:: Instruction ::
Copy each line that has the string "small" somewhere in it.

:: Source data ::
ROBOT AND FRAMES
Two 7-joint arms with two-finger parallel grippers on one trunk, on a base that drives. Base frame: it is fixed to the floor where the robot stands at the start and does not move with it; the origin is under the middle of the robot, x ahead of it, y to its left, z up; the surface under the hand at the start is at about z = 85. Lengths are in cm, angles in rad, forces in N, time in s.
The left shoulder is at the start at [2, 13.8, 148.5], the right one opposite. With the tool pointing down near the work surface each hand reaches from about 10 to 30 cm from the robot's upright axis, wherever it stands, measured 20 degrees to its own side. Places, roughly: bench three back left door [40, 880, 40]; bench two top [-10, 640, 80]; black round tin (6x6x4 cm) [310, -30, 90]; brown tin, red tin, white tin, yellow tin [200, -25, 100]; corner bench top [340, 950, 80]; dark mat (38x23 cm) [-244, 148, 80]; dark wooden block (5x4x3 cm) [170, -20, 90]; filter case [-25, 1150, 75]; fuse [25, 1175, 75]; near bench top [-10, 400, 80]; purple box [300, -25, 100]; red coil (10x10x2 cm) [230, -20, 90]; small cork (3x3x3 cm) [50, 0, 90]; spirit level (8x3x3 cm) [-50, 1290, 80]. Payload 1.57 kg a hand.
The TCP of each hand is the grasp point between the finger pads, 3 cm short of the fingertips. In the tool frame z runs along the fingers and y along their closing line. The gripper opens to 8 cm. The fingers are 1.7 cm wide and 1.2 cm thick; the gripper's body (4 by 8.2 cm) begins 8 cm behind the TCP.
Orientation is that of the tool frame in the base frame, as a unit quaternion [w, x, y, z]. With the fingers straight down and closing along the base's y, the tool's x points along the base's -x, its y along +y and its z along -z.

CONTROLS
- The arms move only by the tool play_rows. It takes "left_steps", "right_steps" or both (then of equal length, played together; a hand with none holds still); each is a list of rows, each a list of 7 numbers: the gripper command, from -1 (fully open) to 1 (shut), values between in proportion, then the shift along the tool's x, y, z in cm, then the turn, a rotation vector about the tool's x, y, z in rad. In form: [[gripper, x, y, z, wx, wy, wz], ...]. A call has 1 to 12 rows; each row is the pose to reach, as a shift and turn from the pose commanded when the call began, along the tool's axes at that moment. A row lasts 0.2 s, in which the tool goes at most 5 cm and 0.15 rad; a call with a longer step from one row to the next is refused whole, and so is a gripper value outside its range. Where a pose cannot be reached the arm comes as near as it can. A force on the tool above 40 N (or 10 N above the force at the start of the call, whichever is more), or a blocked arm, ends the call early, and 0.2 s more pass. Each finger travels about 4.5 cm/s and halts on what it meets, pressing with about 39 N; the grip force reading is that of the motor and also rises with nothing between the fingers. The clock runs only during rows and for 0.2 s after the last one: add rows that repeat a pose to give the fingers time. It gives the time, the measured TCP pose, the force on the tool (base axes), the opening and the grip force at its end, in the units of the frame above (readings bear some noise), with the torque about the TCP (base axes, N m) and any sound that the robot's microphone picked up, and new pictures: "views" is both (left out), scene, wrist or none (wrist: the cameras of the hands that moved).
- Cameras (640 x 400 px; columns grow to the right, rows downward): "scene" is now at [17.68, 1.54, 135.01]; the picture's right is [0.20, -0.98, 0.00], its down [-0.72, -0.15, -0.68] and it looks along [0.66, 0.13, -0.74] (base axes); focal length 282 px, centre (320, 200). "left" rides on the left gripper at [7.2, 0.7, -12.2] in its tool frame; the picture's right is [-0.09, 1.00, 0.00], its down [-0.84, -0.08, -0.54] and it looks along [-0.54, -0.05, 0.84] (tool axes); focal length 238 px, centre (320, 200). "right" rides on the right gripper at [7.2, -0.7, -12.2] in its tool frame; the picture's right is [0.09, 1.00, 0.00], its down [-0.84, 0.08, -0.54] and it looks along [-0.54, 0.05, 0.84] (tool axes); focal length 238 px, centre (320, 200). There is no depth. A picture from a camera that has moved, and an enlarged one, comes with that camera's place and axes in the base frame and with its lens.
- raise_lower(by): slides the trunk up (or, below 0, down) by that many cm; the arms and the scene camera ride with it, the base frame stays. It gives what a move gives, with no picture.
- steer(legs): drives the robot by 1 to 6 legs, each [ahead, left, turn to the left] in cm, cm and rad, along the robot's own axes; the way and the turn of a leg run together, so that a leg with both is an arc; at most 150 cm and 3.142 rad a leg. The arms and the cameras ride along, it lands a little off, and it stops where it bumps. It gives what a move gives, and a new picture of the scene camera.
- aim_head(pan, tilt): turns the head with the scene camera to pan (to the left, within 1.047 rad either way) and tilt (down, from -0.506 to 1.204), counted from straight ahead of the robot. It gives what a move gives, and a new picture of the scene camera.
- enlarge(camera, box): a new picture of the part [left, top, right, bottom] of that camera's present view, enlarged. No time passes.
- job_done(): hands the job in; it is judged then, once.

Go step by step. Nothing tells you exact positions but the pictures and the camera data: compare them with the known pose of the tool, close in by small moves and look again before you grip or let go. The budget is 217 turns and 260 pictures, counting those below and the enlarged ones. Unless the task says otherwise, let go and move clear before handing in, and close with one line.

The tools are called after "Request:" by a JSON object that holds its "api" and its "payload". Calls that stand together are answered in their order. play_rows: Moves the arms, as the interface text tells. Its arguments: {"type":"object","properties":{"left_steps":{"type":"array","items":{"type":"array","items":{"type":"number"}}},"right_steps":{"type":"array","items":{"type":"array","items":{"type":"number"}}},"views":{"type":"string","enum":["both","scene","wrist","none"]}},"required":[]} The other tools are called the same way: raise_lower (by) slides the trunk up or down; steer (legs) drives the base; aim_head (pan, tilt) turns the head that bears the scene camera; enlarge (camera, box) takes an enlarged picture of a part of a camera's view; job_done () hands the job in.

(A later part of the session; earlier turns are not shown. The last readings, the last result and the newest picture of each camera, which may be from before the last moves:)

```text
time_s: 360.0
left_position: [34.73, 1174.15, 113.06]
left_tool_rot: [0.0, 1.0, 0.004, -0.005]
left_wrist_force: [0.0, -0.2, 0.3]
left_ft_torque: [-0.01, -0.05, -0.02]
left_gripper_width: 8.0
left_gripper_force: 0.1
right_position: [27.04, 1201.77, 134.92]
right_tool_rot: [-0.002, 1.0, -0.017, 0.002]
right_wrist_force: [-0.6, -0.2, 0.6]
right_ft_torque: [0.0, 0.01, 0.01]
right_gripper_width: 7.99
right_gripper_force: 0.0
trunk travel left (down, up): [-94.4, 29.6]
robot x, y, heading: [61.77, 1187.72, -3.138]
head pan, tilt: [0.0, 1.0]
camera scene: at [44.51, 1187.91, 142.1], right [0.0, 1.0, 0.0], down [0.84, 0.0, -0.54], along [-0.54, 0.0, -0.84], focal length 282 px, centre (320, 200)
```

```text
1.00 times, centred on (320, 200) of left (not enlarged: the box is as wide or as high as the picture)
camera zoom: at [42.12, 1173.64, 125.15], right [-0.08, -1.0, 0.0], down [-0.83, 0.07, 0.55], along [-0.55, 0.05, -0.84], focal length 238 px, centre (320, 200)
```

:: The answer ::
The left shoulder is at the start at [2, 13.8, 148.5], the right one opposite. With the tool pointing down near the work surface each hand reaches from about 10 to 30 cm from the robot's upright axis, wherever it stands, measured 20 degrees to its own side. Places, roughly: bench three back left door [40, 880, 40]; bench two top [-10, 640, 80]; black round tin (6x6x4 cm) [310, -30, 90]; brown tin, red tin, white tin, yellow tin [200, -25, 100]; corner bench top [340, 950, 80]; dark mat (38x23 cm) [-244, 148, 80]; dark wooden block (5x4x3 cm) [170, -20, 90]; filter case [-25, 1150, 75]; fuse [25, 1175, 75]; near bench top [-10, 400, 80]; purple box [300, -25, 100]; red coil (10x10x2 cm) [230, -20, 90]; small cork (3x3x3 cm) [50, 0, 90]; spirit level (8x3x3 cm) [-50, 1290, 80]. Payload 1.57 kg a hand.
Go step by step. Nothing tells you exact positions but the pictures and the camera data: compare them with the known pose of the tool, close in by small moves and look again before you grip or let go. The budget is 217 turns and 260 pictures, counting those below and the enlarged ones. Unless the task says otherwise, let go and move clear before handing in, and close with one line.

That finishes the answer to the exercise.